The fourth film in the Underworld series, Awakening starts off with the vampire and lycan communities being exposed and the humans declaring an all-out war against them. During the purge, vampire Selene (Beckinsale) and hybrid Michael are taken captive and cryogenically frozen. Selene awakens twelve years later in a lab to discover that the humans have won and the remaining vampires and lycans have been driven deep into hiding. While searching for any evidence of Michael’s fate, she runs into the young girl who freed her from the lab, her hybrid daughter, who is being tracked by people desperate to get her back.     
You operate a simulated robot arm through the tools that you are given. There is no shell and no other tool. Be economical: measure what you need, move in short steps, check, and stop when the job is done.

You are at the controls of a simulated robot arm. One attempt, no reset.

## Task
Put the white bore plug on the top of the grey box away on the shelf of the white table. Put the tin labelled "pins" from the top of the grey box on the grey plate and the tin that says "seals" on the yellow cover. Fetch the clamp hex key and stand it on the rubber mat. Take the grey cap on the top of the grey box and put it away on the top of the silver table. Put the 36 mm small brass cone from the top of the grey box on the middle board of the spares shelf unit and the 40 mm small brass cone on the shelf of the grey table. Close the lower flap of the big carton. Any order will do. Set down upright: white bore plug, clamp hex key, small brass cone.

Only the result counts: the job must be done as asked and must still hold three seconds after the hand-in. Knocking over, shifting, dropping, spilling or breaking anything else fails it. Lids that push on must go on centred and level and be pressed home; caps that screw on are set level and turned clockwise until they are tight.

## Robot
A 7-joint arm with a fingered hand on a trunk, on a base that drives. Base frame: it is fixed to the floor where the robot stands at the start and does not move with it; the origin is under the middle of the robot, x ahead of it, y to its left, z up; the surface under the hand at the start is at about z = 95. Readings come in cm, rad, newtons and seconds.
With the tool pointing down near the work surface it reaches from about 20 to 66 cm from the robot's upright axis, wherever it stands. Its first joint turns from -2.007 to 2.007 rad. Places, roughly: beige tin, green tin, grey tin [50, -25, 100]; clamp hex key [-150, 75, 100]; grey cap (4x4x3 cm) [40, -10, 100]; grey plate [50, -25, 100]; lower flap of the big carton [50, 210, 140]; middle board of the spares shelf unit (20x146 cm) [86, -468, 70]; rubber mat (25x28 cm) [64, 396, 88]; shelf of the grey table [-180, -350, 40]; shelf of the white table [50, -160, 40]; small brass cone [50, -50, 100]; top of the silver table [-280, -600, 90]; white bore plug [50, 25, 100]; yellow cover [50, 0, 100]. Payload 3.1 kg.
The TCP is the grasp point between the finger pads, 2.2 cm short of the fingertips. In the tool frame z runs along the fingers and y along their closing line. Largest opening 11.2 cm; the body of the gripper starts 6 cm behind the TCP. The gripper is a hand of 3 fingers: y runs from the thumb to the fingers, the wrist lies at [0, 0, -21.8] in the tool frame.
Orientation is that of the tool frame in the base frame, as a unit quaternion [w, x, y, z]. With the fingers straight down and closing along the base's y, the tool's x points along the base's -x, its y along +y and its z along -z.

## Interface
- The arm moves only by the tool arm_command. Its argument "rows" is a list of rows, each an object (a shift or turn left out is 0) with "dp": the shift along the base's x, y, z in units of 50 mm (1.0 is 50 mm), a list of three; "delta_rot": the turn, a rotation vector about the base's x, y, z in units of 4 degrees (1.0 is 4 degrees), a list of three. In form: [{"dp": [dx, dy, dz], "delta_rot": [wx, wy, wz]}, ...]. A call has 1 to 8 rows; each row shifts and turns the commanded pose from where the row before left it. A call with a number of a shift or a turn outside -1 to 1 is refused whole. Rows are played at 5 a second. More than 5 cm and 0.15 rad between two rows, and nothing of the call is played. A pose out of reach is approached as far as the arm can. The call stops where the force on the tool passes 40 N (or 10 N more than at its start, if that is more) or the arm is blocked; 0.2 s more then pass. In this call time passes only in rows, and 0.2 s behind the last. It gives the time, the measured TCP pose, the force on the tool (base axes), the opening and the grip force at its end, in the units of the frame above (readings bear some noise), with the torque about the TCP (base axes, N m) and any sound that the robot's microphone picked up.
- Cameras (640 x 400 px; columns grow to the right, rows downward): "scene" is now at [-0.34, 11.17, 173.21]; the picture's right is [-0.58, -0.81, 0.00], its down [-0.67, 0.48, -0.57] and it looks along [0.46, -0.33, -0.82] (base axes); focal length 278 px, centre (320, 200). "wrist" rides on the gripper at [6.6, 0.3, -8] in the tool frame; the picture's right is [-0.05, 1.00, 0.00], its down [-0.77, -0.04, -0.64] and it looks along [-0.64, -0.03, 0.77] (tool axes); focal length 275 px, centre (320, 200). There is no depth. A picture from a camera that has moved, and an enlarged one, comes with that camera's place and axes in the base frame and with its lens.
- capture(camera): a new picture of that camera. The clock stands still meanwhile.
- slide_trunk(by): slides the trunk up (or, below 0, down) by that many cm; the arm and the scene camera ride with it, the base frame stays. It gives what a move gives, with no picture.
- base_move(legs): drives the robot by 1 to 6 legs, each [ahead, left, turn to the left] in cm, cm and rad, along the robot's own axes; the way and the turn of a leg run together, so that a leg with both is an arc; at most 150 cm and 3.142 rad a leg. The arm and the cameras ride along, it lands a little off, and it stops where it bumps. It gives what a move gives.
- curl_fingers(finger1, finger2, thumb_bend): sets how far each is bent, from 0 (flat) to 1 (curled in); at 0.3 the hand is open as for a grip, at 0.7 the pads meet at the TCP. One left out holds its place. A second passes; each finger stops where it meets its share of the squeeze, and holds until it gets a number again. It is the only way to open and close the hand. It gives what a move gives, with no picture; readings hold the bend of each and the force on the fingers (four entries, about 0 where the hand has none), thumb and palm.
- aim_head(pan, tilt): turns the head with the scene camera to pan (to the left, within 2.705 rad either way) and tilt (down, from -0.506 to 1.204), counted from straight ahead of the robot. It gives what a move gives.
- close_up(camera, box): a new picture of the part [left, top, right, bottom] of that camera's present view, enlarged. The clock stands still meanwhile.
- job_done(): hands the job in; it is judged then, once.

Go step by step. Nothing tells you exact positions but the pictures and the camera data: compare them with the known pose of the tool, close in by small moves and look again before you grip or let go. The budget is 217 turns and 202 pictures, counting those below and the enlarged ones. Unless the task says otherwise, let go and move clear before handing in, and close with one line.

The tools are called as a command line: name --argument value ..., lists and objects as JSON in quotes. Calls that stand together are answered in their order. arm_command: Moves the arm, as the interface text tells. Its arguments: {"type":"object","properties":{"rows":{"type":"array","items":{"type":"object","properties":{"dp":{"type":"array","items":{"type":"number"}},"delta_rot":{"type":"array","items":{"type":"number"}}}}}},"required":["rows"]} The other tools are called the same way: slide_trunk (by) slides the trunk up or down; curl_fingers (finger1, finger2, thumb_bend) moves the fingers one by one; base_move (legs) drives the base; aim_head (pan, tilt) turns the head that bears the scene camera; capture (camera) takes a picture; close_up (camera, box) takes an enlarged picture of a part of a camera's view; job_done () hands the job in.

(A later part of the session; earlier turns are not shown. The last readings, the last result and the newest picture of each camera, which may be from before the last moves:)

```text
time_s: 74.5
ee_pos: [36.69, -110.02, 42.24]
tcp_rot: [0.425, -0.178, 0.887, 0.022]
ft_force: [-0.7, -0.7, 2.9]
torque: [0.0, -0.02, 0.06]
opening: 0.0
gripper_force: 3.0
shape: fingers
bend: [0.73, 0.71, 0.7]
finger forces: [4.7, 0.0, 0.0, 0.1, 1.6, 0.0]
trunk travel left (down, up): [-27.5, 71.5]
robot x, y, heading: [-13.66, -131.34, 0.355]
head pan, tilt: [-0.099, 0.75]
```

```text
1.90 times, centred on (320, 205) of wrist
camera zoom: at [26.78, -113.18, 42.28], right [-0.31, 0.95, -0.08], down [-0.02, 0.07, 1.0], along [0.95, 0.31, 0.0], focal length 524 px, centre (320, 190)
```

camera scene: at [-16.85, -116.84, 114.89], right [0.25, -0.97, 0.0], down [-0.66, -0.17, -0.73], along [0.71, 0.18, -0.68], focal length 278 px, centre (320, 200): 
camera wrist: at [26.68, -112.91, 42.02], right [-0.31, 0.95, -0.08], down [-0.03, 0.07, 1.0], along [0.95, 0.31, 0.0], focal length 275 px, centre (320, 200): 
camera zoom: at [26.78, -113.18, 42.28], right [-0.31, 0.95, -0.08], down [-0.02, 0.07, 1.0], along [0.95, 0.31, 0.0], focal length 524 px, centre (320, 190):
Beckinsale doesn’t seem very interested in being in the film. She’s ok when she’s fighting, mainly because the camera’s moving too quickly for you to keep tabs on her, but when the action settles down into an emotional moment, she seems bored at best. Her character barely seems fazed by her lost twelve years or by the fact that she now has a daughter. She has a going-through-the-motions vibe going on, which is completely at odds with the heightened stakes she’s up against. That being said, the sheer amount of bodies she leaves strewn in her wake is highly gratifying, as is the image of her brandishing her twin guns while defying gravity.

The film is flashy but confusing, and this confusion doesn’t stem from a lack of prior knowledge of the series, but by shoddy storytelling and lazy acting. The direction doesn’t get a free pass either. The rapid, choppy fight scenes look impressive but are nonetheless infuriating, especially when they make the logistics of the more important killings vaguer than they already are.

On the plus side, though, the stunts have a sort of balletic quality to them. When Selene jumps off of buildings or over fences, she could almost be mistaken for a dancer if not for her bright blue irises and icy expression. Also, the lycans look like a feral version of Xmen’s Beast and while they aren’t particularly scary, the scenes where they transform from humans to werewolves are pretty cool.

The most irritating thing is how the human versus vampire/lycan war was almost completely ignored. It was used almost solely as a set up for Selene to be captured, completely sidestepping a perfect opportunity to forge a connection between the film universe and the real world. This ethnic cleansing war should have, at the very least, struck a political and emotional chord with the audience. And while a twist in the middle of the film does bring the story back around to how the vampires and lycans dealt with the war, it’s overshadowed by the onscreen bloodbath.

If you’re a fan of the previous Underworld film, this one is more of the same and may be worth a watch.